In Farwell on Powers ([3d ed.] p. 368) it is said: “ A power to appoint the fee authorizes the appointment of any smaller interest (Bovey v. Smith, 1 Vern. 84), and also of any legal hmitations within the scope of the power, which may be served out of the fee (Crozier v. Crozier, 3 Dr. & War. 353, 370).”
In Cheever v. Cheever (172 App. Div. 353) there was involved the construction of two powers of appointment. In the first the trustee was directed “ to pay over and divide the said two hundred and fifty shares of stock, or the proceeds thereof, to and among such person or persons as the said John D. Cheever may by his last will and testament, duly proved and admitted to probate, give and bequeath the same specifically.”
*194The second power added the phrase, “ and in such proportions.” In holding that the donee had properly exercised the powers by creating trusts, this court said:
“ The powers of appointment given in each deed of trust are substantially alike, and are general beneficial powers under which the grantee was authorized to dispose absolutely by will of the property embraced in the trust deeds to any person whomsoever. (Cutting v. Cutting, 86 N. Y. 522.) In Sugden on Powers (3d Am. ed. p. 535) it is said ‘ that although the power must not be exceeded, nor its directions evaded, yet where there is no prohibition, everything which is legal, and within the limits of the authority should be supported; and therefore that a power to appoint a fee, but with no prohibition against giving a less estate, ought to be held to authorize any legal limitations within the scope of the power which may be served out of the fee.'
“In Butler v. Huestis (68 Ill. 594) it is said: ‘The law seems to be well settled by authority, where a party has the power to appoint a fee, if there are no words of positive restriction a less estate may be appointed.'
“ The same principle is laid down in Beardsley v. Hotchkiss (96 N. Y. 201, 218, 219) and Matter of Lawrence’s Estate (136 Penn. St. 354). The arguments of the learned counsel for the plaintiff are applicable to limited or special powers. It follows that the powers of appointment were validly exercised by the creation of the trusts under the will of John D. Cheever. * * * ” The learned surrogate has relied on Matter of Kennedy (279 N. Y. 255) as authority for his holding that the donee was limited to an appointment of the property in fee. That case must be confined to the facts there presented. A consideration of the facts in Matter of Kennedy justifies a conclusion that by its holding the Court of Appeals did not intend to jettison the well-understood rule that the power to appoint a fee includes the power to appoint a lesser estate. In the Kennedy case the testator left a will in which he bequeathed one-half of bis residuary estate to bis trustee to pay the income to bis daughter, Lady Dunbar, “ for and during the term of her natural life, without power of anticipation. Upon her death, to pay and divide the principal of said share to and among such of her children and issue of deceased children as she shall by hjer Last Will and Testament appoint; and if my said daughter shall fail effectually to exercise such power of appointment the principal of said share shall be transferred to and divided among her child or children, if any, in equal shares per stirpes.”
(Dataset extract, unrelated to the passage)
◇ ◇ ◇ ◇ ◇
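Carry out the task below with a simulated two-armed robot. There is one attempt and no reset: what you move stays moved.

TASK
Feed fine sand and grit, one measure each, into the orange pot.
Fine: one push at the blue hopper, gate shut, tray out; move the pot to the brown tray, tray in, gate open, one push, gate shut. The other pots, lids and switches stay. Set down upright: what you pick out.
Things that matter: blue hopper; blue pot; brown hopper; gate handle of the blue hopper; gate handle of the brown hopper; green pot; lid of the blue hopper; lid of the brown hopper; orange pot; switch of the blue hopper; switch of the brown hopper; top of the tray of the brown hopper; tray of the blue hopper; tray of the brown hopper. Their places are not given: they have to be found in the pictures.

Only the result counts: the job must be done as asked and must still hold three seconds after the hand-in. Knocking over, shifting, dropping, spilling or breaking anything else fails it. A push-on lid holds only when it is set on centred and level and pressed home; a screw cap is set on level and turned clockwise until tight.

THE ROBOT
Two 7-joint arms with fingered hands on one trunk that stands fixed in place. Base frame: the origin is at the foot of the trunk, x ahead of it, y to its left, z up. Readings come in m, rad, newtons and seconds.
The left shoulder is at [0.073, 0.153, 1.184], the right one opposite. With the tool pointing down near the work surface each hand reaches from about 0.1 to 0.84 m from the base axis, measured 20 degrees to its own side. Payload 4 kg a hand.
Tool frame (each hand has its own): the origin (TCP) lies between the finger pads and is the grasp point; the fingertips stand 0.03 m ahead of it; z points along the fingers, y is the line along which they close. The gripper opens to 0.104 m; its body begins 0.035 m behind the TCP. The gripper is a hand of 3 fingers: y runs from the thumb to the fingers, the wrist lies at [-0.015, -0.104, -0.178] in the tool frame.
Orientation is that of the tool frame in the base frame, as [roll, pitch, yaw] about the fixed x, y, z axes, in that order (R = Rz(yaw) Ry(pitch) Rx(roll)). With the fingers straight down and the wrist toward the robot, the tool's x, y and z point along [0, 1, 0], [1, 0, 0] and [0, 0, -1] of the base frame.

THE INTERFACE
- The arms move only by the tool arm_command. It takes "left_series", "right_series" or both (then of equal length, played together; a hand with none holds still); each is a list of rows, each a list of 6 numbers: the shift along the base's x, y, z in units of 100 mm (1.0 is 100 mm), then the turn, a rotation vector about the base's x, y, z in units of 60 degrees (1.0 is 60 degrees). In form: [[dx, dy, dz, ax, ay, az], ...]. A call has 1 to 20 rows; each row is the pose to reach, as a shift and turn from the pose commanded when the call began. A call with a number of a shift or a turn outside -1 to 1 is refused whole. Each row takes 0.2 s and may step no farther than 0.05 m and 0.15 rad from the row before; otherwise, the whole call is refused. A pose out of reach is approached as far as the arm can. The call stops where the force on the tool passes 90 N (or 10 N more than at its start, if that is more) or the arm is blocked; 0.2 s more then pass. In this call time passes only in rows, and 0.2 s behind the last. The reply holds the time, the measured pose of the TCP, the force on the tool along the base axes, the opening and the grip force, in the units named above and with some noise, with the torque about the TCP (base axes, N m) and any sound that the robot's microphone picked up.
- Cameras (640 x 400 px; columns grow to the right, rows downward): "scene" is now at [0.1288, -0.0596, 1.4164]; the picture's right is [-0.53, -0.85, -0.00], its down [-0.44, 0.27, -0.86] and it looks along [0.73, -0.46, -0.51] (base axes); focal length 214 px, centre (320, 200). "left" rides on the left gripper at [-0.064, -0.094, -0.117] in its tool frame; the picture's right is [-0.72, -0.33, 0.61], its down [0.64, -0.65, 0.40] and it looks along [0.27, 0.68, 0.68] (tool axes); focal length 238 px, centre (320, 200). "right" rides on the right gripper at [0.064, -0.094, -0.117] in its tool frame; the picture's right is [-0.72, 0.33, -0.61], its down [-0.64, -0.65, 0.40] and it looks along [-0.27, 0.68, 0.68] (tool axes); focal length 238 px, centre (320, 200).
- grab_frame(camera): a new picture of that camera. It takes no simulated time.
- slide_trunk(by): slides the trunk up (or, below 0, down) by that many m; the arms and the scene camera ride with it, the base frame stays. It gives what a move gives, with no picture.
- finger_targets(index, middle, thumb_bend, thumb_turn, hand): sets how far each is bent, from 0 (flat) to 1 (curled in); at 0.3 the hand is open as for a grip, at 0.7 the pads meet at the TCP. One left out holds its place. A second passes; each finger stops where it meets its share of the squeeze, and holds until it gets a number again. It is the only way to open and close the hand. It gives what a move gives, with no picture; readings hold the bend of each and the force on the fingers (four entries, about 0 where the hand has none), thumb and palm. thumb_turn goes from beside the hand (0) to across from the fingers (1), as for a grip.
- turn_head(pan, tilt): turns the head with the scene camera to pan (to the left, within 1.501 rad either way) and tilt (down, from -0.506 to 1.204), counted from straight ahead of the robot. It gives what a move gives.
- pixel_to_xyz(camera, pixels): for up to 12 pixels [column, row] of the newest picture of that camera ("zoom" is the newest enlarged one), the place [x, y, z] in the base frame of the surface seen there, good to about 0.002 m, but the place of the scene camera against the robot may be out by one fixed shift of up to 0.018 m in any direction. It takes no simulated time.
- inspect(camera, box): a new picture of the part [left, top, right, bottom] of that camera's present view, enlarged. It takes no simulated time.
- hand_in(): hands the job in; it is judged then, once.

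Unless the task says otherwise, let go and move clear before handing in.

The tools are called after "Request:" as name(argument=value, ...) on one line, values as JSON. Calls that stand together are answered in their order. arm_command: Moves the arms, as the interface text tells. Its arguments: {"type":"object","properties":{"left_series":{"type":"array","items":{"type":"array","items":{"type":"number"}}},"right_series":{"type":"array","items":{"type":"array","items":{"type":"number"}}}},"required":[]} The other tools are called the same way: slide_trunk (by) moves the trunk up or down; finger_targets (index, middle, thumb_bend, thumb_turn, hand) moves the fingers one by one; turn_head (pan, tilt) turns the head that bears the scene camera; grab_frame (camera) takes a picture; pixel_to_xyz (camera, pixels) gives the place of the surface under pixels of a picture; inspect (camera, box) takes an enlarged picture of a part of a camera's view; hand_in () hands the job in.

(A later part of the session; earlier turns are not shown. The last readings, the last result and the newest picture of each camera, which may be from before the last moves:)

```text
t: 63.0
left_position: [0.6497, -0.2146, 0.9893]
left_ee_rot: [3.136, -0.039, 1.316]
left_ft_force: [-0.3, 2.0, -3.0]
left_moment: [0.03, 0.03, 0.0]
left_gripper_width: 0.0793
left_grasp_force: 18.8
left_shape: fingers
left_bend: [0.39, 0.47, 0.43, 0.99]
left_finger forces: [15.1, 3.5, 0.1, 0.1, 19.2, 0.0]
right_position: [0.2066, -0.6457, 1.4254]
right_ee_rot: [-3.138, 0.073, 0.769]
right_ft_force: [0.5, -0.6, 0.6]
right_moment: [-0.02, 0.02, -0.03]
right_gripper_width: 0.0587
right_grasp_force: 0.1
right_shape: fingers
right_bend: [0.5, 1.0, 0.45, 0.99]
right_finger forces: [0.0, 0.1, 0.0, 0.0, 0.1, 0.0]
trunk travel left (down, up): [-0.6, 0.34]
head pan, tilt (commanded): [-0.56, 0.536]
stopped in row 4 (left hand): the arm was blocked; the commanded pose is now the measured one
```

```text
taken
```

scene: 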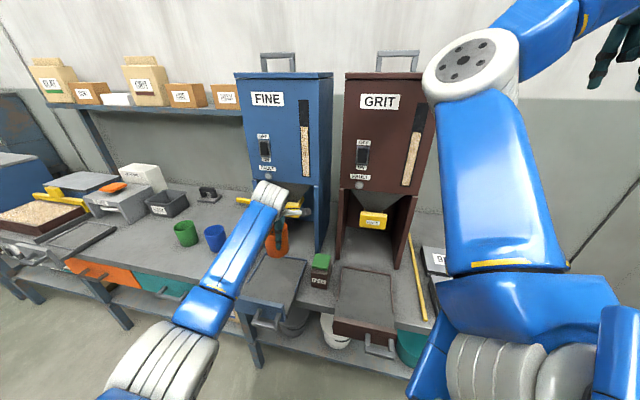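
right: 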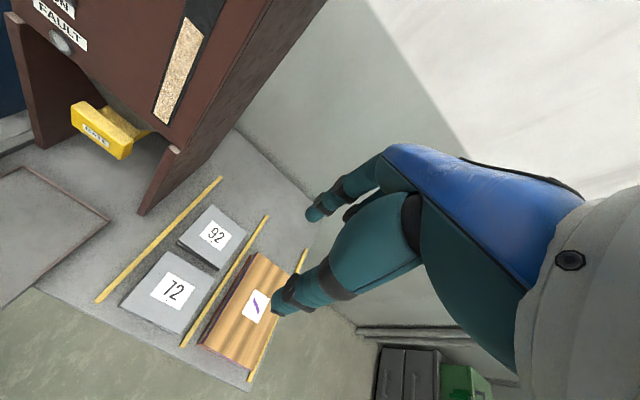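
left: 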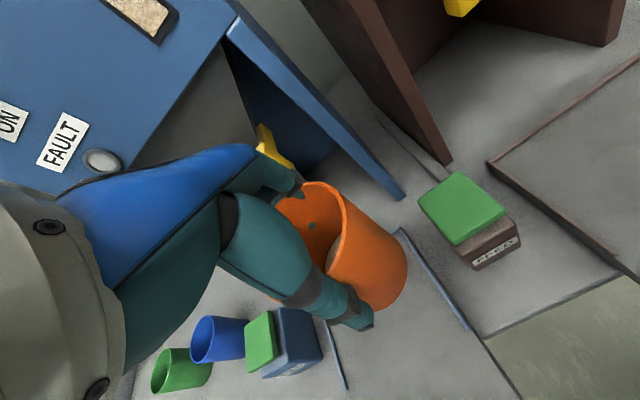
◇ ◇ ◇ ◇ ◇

This power of appointment was a special and limited power and under it Lady Dunbar could appoint only to her children and *195issue of deceased children. .The Court of Appeals held that Lady Dunbar was limited in her appointments to members of the class “ children and issue of deceased children,” that the class closed at Lady Dunbar’s death, that at her death her two infant children who had no issue were the only members of the class and that consequently there were no issue of deceased children. Lady Dunbar, however, had left a will purporting to exercise the special power of appointment. She divided the appointed fund into two equal parts, one for each of her children. The son’s part she directed her trustees to hold in trust during the life of her son and to pay to him the income therefrom, and after his death to pay and divide the principal among the children of her son then living in such shares as her son should appoint, and in default of such appointment, to pay the principal to the child or children of her son then living or, if none then living, to her daughter Marjorie. There was a parallel provision in relation to the daughter’s share. This attempted exercise of the power obviously included beneficiaries who were not members of the class at the death of Lady Dunbar and accordingly was void.
There was a second issue in the case, namely, whether the unsupported trust estates for the son and daughter could be upheld pro tanto as a partial exercise of the power. The argument was made that, under the law, the power conferred on a donee to appoint a fee includes the power to appoint a lesser estate where there is no positive restriction in the donor’s will. This argument was disposed of by the Court of Appeals by holding that a partial incomplete exercise of the power was inconsistent with the implications following from other provisions of the will.
The Court of Appeals has frequently stated that the language used in an opinion, though it may appear general in scope, must always be taken with reference to the particular facts decided. We find nothing in the facts of the Kennedy case to justify the conclusion that the old rule of construction has been declared abandoned by the Court of Appeals under all circumstances. The Court of Appeals merely held the rule inapplicable to the particular state of facts then before it.
In Matter of Wildenburg (174 Misc. 503) the surrogate whose decree is now under consideration has apparently modified his interpretation of Matter of Kennedy as applied to the case at bar Matter of Hart (172 Misc. 453) is also commented upon in 53 Harvard Law Review (p. 687) and 24 Minnesota Law Review (p. 587). We note, also, that the New York County Surrogate’s Court in Matter of Jackson (175 Misc. 882) and the Kings County Surrogate’s Court in Matter of Comey (173 id. 377) have both held that Matter *196of Kennedy (supra) should be limited and considered as a case construing a particular instrument.
Ordinarily, a testator’s primary concern is as to who is to receive his property. If he is indifferent as to who is to receive it, he would naturally be indifferent as to how they receive it.
Under all circumstances here, we are of the opinion that the donor intended the donee not only to allocate the shares of the principal of the trust estate, but to appoint the quality of the estate and the manner of use thereof as well.
In so far as the decree appealed from provides otherwise, it should be reversed.
O’Malley and Callahan, JJ., concur; Glennon and Cohn, JJ., dissent.
Decree modified to the extent indicated in opinion and as so modified affirmed. Settle order on notice.